Aim of the exercise -> Return the whole listing exactly as it stands. Use a Markdown table whose columns are Row (a running number) and Content (the line), and skip blank lines.

Source data ->
::::::::
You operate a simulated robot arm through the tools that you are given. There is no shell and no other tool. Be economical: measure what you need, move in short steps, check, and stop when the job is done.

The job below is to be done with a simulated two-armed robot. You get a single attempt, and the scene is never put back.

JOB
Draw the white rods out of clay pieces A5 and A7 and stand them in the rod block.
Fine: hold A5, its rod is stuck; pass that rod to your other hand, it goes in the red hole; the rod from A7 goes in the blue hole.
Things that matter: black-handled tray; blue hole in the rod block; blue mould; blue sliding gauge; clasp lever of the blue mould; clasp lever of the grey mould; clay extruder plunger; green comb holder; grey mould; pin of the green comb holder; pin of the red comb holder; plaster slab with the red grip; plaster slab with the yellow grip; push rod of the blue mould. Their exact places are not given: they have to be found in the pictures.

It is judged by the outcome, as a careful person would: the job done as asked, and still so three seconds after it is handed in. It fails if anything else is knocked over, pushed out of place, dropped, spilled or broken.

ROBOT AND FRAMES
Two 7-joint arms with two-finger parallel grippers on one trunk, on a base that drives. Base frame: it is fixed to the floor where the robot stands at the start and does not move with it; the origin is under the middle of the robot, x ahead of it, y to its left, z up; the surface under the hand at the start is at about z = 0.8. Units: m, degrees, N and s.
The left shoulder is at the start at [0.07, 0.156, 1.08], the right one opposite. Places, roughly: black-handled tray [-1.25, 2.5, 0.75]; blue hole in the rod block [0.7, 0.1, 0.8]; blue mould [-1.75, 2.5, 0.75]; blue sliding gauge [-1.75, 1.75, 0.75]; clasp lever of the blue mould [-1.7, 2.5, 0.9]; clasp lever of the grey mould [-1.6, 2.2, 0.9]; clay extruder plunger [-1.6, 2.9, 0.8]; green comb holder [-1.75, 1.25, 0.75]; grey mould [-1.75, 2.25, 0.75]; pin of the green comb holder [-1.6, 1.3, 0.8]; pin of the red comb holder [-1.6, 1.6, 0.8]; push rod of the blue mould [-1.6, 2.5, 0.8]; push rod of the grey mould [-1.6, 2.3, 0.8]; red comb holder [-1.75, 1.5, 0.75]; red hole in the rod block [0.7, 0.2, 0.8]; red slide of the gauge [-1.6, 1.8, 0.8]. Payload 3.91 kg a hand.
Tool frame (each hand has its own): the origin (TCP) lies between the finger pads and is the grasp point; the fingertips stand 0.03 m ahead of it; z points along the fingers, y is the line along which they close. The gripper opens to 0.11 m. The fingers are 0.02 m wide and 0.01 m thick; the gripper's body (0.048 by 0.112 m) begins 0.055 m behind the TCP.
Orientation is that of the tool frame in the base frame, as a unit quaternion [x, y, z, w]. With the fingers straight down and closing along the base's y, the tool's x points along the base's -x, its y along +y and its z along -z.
::::::::
Exercise result ->
| Row | Content |
|---|---|
| 1 | You operate a simulated robot arm through the tools that you are given. There is no shell and no other tool. Be economical: measure what you need, move in short steps, check, and stop when the job is done. |
| 2 | The job below is to be done with a simulated two-armed robot. You get a single attempt, and the scene is never put back. |
| 3 | JOB |
| 4 | Draw the white rods out of clay pieces A5 and A7 and stand them in the rod block. |
| 5 | Fine: hold A5, its rod is stuck; pass that rod to your other hand, it goes in the red hole; the rod from A7 goes in the blue hole. |
| 6 | Things that matter: black-handled tray; blue hole in the rod block; blue mould; blue sliding gauge; clasp lever of the blue mould; clasp lever of the grey mould; clay extruder plunger; green comb holder; grey mould; pin of the green comb holder; pin of the red comb holder; plaster slab with the red grip; plaster slab with the yellow grip; push rod of the blue mould. Their exact places are not given: they have to be found in the pictures. |
| 7 | It is judged by the outcome, as a careful person would: the job done as asked, and still so three seconds after it is handed in. It fails if anything else is knocked over, pushed out of place, dropped, spilled or broken. |
| 8 | ROBOT AND FRAMES |
| 9 | Two 7-joint arms with two-finger parallel grippers on one trunk, on a base that drives. Base frame: it is fixed to the floor where the robot stands at the start and does not move with it; the origin is under the middle of the robot, x ahead of it, y to its left, z up; the surface under the hand at the start is at about z = 0.8. Units: m, degrees, N and s. |
| 10 | The left shoulder is at the start at [0.07, 0.156, 1.08], the right one opposite. Places, roughly: black-handled tray [-1.25, 2.5, 0.75]; blue hole in the rod block [0.7, 0.1, 0.8]; blue mould [-1.75, 2.5, 0.75]; blue sliding gauge [-1.75, 1.75, 0.75]; clasp lever of the blue mould [-1.7, 2.5, 0.9]; clasp lever of the grey mould [-1.6, 2.2, 0.9]; clay extruder plunger [-1.6, 2.9, 0.8]; green comb holder [-1.75, 1.25, 0.75]; grey mould [-1.75, 2.25, 0.75]; pin of the green comb holder [-1.6, 1.3, 0.8]; pin of the red comb holder [-1.6, 1.6, 0.8]; push rod of the blue mould [-1.6, 2.5, 0.8]; push rod of the grey mould [-1.6, 2.3, 0.8]; red comb holder [-1.75, 1.5, 0.75]; red hole in the rod block [0.7, 0.2, 0.8]; red slide of the gauge [-1.6, 1.8, 0.8]. Payload 3.91 kg a hand. |
| 11 | Tool frame (each hand has its own): the origin (TCP) lies between the finger pads and is the grasp point; the fingertips stand 0.03 m ahead of it; z points along the fingers, y is the line along which they close. The gripper opens to 0.11 m. The fingers are 0.02 m wide and 0.01 m thick; the gripper's body (0.048 by 0.112 m) begins 0.055 m behind the TCP. |
| 12 | Orientation is that of the tool frame in the base frame, as a unit quaternion [x, y, z, w]. With the fingers straight down and closing along the base's y, the tool's x points along the base's -x, its y along +y and its z along -z. |